Konie, którym patrzyłam w oczy, dziś wiszą na rzeźnickich hakach
Targ w Skaryszewie. Niestety, tym razem nie udało się uratować wszystkich koni przeznaczonych na rzeź.
Skaryszew, niedziela wieczór
Leje deszcz. Wzdłuż dróg prowadzących na jarmark koński stoją rzędy jeszcze pustych namiotów, są już sprzedawcy kiełbasy z rożna. Są też młodzi ludzie z czerwonymi opaskami na rękach. Odpowiedzieli na apel Scarlett Szyłogalis ze „Schroniska dla Koni Tara”. Przyłączyli się do akcji „Stop Skaryszew”. Są wolontariusze innych organizacji i niezrzeszeni miłośnicy koni, którzy nie zgadzają się na ich wywózkę do Włoch i Francji na rzeź.
Skaryszew to największy i najstarszy w Polsce jarmark koński. Impreza odbywa się w pierwszy „wstępny” poniedziałek Wielkiego Postu. Sprzedaż zaczęła się w nocy. Pierwsze wozy ze zwierzętami przyjechały dzień wcześniej koło osiemnastej.
Kosmiczne ceny
Przed jarmarkiem w mediach było głośno o zbiórce pieniędzy na wykup koni przeznaczonych na rzeź.
W Skaryszewie ludzie, którzy od lat na targach ratują konie, przecierali oczy ze zdumienia. Ceny poszybowały w górę, za źrebaka trzeba było zapłacić 4-5 tysięcy złotych, za dorosłe konie handlarze żądali 8-14 tysięcy.
Mimo zakazu spożywania alkoholu wódka leje się strumieniami. Na własne oczy widzę, jak jakiś człowiek bez żenady na rozłożonym turystycznym stoliku rozlewa wódkę do plastikowych kubków.
Wrzaski, przekleństwa, kopniaki.
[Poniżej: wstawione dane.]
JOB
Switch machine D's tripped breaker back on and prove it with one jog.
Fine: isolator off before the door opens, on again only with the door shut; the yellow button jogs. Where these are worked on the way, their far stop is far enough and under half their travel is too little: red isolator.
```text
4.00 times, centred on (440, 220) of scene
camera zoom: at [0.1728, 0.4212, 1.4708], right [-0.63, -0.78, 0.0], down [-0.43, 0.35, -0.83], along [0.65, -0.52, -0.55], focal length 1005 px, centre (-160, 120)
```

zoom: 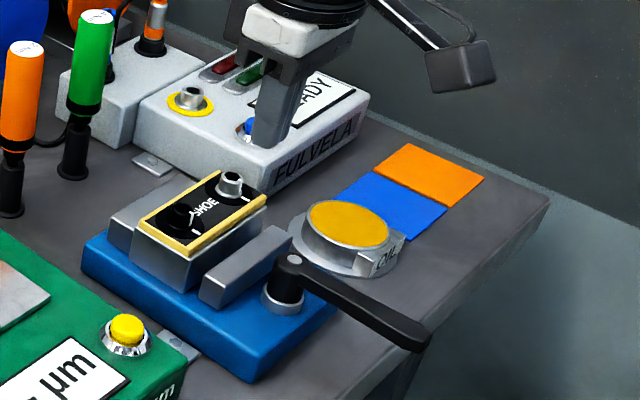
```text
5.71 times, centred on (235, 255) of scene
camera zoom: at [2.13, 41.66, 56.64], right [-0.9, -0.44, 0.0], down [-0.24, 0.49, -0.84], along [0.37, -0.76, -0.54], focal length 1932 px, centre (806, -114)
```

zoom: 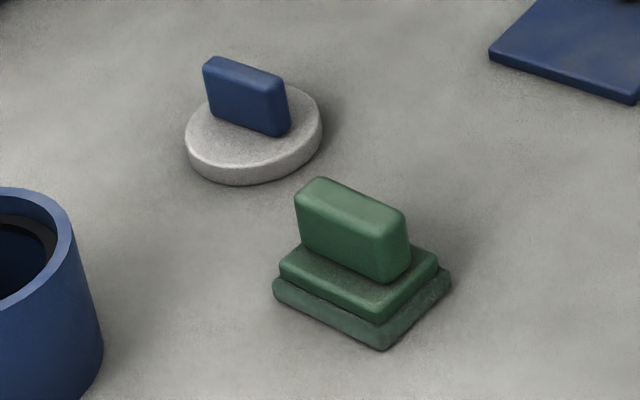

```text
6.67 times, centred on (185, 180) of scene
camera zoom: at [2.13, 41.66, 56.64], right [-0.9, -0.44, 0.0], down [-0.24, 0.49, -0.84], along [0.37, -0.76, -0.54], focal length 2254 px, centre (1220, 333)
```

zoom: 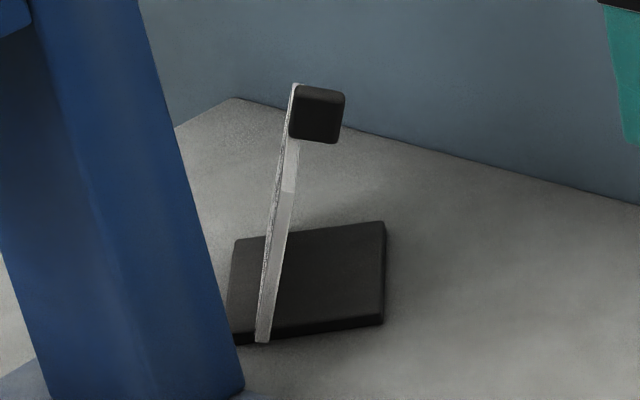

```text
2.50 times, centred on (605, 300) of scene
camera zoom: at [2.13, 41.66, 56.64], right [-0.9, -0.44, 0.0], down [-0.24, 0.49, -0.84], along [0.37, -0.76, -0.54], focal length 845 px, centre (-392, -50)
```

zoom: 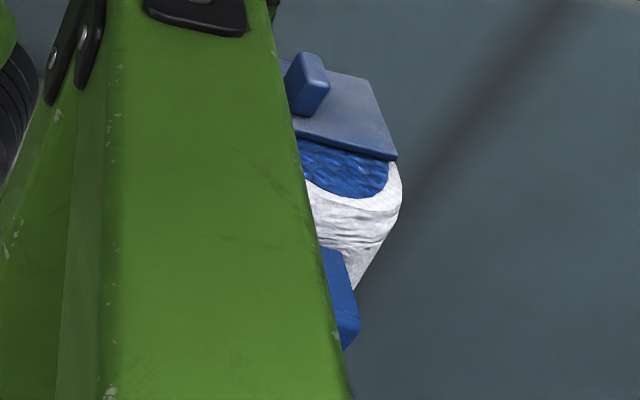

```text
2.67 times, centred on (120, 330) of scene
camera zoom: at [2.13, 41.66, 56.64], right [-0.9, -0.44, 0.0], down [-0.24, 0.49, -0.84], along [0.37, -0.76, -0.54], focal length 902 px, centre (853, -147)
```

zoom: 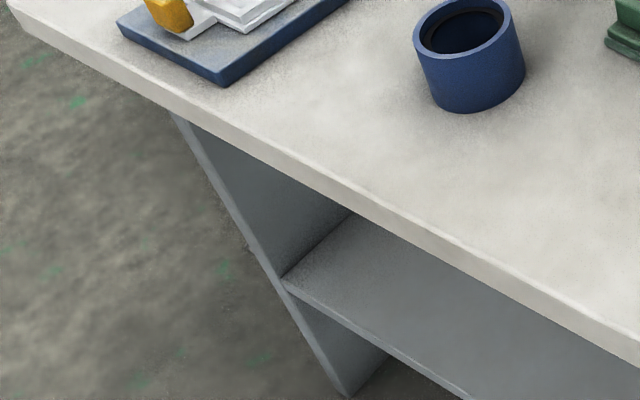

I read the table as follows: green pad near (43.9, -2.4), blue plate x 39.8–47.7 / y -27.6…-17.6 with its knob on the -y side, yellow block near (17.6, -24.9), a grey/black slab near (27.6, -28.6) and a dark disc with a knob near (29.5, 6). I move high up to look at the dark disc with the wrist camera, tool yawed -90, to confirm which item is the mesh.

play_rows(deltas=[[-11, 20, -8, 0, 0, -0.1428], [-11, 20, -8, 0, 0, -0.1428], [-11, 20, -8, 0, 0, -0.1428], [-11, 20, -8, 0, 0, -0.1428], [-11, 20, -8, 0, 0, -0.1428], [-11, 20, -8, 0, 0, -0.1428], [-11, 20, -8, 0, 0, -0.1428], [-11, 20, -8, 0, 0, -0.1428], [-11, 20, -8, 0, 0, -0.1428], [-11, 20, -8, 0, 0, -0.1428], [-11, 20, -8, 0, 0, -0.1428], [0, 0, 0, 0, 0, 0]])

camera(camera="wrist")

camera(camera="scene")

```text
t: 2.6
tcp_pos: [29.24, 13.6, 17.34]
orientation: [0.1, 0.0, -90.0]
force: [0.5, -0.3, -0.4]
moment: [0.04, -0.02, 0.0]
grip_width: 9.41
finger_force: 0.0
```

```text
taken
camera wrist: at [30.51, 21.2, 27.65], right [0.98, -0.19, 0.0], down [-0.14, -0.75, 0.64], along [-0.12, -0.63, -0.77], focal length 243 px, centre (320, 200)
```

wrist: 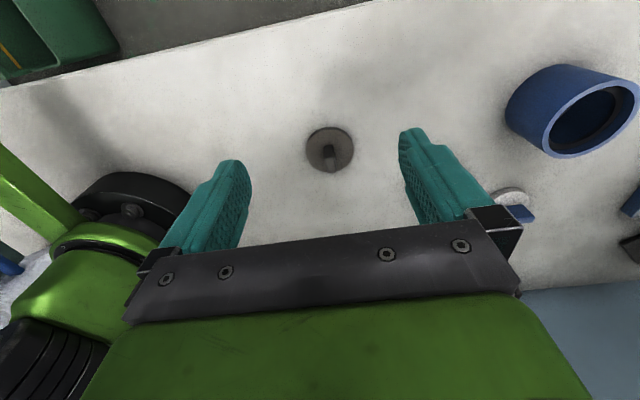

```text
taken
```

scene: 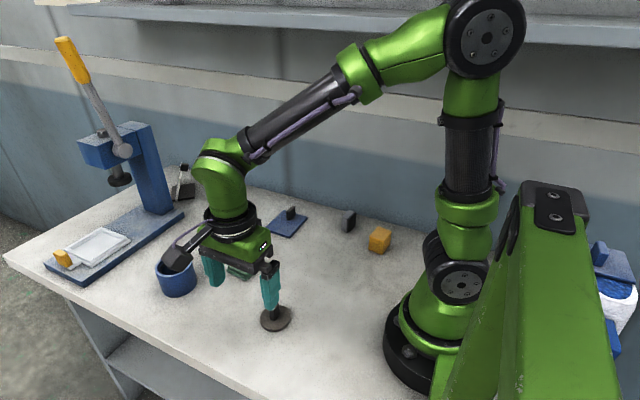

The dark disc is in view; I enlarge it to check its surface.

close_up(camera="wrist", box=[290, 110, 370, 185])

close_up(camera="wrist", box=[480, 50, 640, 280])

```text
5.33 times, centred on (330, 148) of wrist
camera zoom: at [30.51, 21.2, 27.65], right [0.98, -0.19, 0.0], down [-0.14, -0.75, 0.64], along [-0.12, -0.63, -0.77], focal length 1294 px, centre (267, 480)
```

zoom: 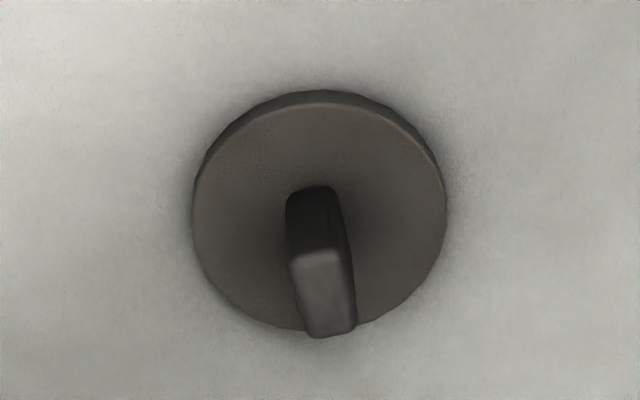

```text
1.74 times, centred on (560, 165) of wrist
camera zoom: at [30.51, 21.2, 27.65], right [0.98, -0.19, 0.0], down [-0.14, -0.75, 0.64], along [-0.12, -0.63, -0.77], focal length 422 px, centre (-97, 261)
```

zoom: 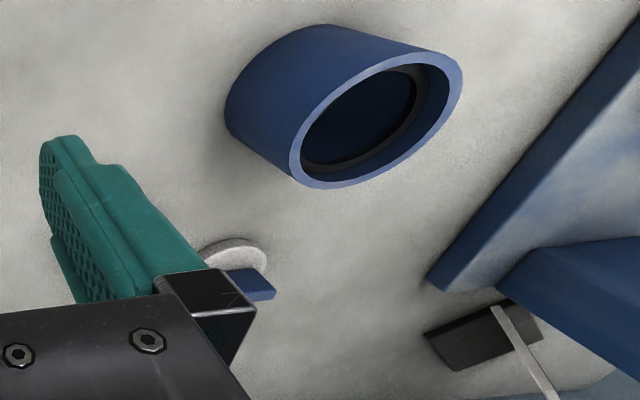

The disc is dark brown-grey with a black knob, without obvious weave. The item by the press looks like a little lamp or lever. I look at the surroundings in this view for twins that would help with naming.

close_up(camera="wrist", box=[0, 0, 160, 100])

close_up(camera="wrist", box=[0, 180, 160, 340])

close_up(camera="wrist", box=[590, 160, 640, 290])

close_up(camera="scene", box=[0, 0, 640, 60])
Agresywni mężczyźni uniemożliwiają dziennikarce „Superstacji” relację „na żywo”. Wmieszana w tłum robię zdjęcia, ktoś klepie mnie po tyłku, odwracam się, za mną stoi kilku pijanych facetów, mają ubaw.
W trzech sektorach po dwa rzędy koni. Jedne stoją bez ruchu sparaliżowane strachem, zrezygnowane, inne wierzgają nogami, nerwowo potrząsają łbami, miotają się krótko przywiązane do barierki.
Ludzie, zanim dotrze transport, przez kilka godzin pilnują wykupionych koni. Co przeżyli, opisują na Facebooku, to relacja Beaty Prycel: „Próbujemy przedostać się przez targ ze zdenerwowanym siwkiem. Otacza nas tłum gwiżdżących i krzyczących handlarzy, wyrywają i biją spłoszone końskie dziecko”. „Ja ci pokażę, jak się konia prowadzi! - ogier dostaje raz i drugi czapką prosto w pysk, wpada w inne konie, przez które jest kopany, nie można go utrzymać. Biegnę po policję, ale jest tylko dwóch funkcjonariuszy, którzy wcześniej pilnowali nas i koni, odganiając zaczepiających nas handlarzy”.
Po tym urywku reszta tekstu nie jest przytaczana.